▶ [GIVEN MATERIAL]
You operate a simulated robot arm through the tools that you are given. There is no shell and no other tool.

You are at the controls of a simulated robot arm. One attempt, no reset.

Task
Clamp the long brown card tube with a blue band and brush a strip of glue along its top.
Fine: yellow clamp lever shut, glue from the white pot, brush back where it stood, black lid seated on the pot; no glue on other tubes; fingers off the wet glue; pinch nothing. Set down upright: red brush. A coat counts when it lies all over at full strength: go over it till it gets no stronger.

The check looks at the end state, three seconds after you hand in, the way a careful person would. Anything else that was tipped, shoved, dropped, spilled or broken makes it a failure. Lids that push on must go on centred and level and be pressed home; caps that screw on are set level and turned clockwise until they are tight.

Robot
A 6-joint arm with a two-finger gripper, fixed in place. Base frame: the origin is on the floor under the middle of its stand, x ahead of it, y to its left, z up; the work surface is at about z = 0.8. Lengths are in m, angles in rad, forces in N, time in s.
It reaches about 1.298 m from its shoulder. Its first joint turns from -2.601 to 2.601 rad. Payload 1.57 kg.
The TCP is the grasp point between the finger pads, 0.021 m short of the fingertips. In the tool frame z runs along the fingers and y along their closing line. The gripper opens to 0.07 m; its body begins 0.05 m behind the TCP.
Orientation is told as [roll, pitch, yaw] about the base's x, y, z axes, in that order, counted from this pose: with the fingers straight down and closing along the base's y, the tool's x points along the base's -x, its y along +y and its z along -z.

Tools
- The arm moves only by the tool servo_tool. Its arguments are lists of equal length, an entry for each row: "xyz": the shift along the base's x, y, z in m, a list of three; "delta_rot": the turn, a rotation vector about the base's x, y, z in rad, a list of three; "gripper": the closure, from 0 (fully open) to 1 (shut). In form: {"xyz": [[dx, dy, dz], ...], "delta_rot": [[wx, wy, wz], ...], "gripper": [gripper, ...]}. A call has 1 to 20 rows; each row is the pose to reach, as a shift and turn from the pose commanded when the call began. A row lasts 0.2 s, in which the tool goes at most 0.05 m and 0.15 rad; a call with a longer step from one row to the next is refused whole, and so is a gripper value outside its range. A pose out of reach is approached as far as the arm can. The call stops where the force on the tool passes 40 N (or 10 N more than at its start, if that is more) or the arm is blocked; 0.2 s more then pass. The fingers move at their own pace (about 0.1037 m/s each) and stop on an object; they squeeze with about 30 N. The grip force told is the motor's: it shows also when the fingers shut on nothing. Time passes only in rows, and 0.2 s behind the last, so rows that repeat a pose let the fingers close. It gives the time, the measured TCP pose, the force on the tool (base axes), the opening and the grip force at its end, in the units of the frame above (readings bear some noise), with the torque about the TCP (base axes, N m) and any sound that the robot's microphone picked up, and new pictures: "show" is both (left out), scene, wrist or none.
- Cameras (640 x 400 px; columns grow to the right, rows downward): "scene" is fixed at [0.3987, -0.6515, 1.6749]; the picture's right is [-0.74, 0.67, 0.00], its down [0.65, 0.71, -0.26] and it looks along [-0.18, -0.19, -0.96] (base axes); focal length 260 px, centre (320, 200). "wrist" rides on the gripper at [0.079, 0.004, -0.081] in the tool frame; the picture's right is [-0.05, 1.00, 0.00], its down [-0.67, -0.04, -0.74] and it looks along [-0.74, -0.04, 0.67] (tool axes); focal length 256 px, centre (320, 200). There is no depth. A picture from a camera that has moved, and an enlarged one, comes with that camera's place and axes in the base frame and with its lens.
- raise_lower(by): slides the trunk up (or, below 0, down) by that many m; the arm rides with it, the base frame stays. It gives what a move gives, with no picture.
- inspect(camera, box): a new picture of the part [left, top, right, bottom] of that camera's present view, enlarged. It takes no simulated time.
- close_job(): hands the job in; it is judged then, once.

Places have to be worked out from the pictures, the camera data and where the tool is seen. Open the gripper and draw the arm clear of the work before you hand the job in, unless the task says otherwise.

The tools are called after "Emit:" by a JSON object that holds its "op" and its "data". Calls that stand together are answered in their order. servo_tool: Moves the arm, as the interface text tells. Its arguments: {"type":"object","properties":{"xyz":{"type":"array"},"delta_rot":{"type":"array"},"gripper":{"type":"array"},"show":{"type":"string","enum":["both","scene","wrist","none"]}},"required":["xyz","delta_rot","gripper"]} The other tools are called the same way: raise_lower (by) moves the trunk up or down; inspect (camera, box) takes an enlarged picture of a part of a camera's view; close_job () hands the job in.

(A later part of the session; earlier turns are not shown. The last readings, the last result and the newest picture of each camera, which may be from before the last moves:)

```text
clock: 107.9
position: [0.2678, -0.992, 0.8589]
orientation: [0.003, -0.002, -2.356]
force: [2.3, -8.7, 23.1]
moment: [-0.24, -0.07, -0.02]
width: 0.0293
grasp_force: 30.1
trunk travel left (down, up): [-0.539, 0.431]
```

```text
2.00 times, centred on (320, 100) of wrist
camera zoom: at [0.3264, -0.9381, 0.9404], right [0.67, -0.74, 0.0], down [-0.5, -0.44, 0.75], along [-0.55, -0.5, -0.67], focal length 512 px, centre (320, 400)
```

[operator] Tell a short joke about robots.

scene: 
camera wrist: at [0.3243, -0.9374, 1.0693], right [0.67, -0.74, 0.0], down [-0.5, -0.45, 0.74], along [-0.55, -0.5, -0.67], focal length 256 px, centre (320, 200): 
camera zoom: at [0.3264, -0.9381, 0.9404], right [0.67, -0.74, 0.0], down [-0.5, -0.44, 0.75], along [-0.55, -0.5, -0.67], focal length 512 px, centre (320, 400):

▶ [EXTRACT PROVIDED]
Switched broadcast combines broadcast techniques of sourcing live programming along with on-demand techniques of distribution. Through a thin client application that can be dynamically downloaded to any digital set-top box, the network detects subscribers' channel selections. Among programs designated to a switched broadcast pool, only those requested from within a node or service group are distributed within it. When a subscriber switches to a locally unwatched program, this is recognized, and a headend-based server dynamically allocates a frequency within the viewer's area will now carry that program, and instructs an MPEG-aware switch and the set-top box of how to transmit and receive this program. If a subscriber switches to a program already being watched in the node or service group, the existing transmission is joined. Once all subscribers in the area tune away from a given program, that program's session can be dynamically discontinued and the bandwidth that was used now becomes available for other switched broadcast sessions. The mechanics of implementing switched broadcast are further explained in the paper Planning for and Managing the Rollout of Switched Broadcast Services presented by Time Warner Cable and BigBand Networks at the 2003 SCTE Conference on Emerging Technologies.
Switched broadcast is consistent with all-digital's efficiency objectives, and can facilitate analog-digital simulcasting, by only carrying those digital programs being watched in an area (1 and 3 in the illustration above).

▶ [SET EXERCISE] Type the extract provided over again with no edits.

▶ [CORRECT ANSWER]
Switched broadcast combines broadcast techniques of sourcing live programming along with on-demand techniques of distribution. Through a thin client application that can be dynamically downloaded to any digital set-top box, the network detects subscribers' channel selections. Among programs designated to a switched broadcast pool, only those requested from within a node or service group are distributed within it. When a subscriber switches to a locally unwatched program, this is recognized, and a headend-based server dynamically allocates a frequency within the viewer's area will now carry that program, and instructs an MPEG-aware switch and the set-top box of how to transmit and receive this program. If a subscriber switches to a program already being watched in the node or service group, the existing transmission is joined. Once all subscribers in the area tune away from a given program, that program's session can be dynamically discontinued and the bandwidth that was used now becomes available for other switched broadcast sessions. The mechanics of implementing switched broadcast are further explained in the paper Planning for and Managing the Rollout of Switched Broadcast Services presented by Time Warner Cable and BigBand Networks at the 2003 SCTE Conference on Emerging Technologies.
Switched broadcast is consistent with all-digital's efficiency objectives, and can facilitate analog-digital simulcasting, by only carrying those digital programs being watched in an area (1 and 3 in the illustration above).